____ Source excerpt

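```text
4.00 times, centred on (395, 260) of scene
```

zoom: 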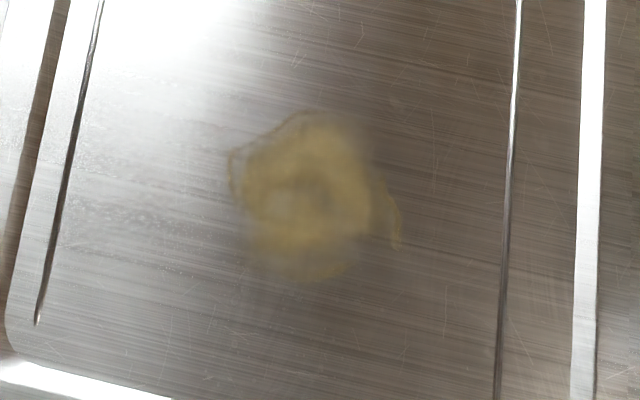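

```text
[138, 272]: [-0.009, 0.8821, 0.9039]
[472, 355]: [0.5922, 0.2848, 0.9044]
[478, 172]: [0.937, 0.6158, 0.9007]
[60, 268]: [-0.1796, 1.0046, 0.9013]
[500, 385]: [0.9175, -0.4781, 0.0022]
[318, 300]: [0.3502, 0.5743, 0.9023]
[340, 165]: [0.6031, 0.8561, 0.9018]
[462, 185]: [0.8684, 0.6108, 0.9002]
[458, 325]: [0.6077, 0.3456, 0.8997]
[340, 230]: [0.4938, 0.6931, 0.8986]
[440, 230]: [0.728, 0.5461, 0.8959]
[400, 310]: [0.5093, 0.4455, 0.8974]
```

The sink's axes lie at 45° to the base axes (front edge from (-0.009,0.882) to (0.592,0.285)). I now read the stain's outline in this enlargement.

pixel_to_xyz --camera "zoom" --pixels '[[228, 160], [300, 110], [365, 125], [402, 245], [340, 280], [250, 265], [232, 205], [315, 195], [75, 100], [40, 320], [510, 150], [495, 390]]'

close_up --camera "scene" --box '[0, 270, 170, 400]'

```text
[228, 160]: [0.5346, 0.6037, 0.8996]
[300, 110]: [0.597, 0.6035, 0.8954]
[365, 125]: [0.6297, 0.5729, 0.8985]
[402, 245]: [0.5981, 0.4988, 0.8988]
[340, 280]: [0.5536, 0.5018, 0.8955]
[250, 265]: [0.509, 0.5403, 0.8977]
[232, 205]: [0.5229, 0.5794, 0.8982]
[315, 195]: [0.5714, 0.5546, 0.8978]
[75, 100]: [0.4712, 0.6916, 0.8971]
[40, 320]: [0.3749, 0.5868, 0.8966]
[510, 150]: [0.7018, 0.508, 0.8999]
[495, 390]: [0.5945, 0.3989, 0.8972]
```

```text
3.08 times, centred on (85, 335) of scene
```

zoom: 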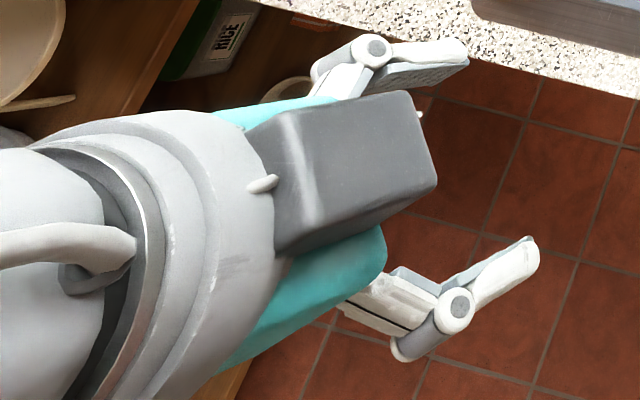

________

- **Challenge**
Copy out all of the data word for word. Do not carry over any picture.

- **Result of the task**
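```text
4.00 times, centred on (395, 260) of scene
```

zoom: 

```text
[138, 272]: [-0.009, 0.8821, 0.9039]
[472, 355]: [0.5922, 0.2848, 0.9044]
[478, 172]: [0.937, 0.6158, 0.9007]
[60, 268]: [-0.1796, 1.0046, 0.9013]
[500, 385]: [0.9175, -0.4781, 0.0022]
[318, 300]: [0.3502, 0.5743, 0.9023]
[340, 165]: [0.6031, 0.8561, 0.9018]
[462, 185]: [0.8684, 0.6108, 0.9002]
[458, 325]: [0.6077, 0.3456, 0.8997]
[340, 230]: [0.4938, 0.6931, 0.8986]
[440, 230]: [0.728, 0.5461, 0.8959]
[400, 310]: [0.5093, 0.4455, 0.8974]
```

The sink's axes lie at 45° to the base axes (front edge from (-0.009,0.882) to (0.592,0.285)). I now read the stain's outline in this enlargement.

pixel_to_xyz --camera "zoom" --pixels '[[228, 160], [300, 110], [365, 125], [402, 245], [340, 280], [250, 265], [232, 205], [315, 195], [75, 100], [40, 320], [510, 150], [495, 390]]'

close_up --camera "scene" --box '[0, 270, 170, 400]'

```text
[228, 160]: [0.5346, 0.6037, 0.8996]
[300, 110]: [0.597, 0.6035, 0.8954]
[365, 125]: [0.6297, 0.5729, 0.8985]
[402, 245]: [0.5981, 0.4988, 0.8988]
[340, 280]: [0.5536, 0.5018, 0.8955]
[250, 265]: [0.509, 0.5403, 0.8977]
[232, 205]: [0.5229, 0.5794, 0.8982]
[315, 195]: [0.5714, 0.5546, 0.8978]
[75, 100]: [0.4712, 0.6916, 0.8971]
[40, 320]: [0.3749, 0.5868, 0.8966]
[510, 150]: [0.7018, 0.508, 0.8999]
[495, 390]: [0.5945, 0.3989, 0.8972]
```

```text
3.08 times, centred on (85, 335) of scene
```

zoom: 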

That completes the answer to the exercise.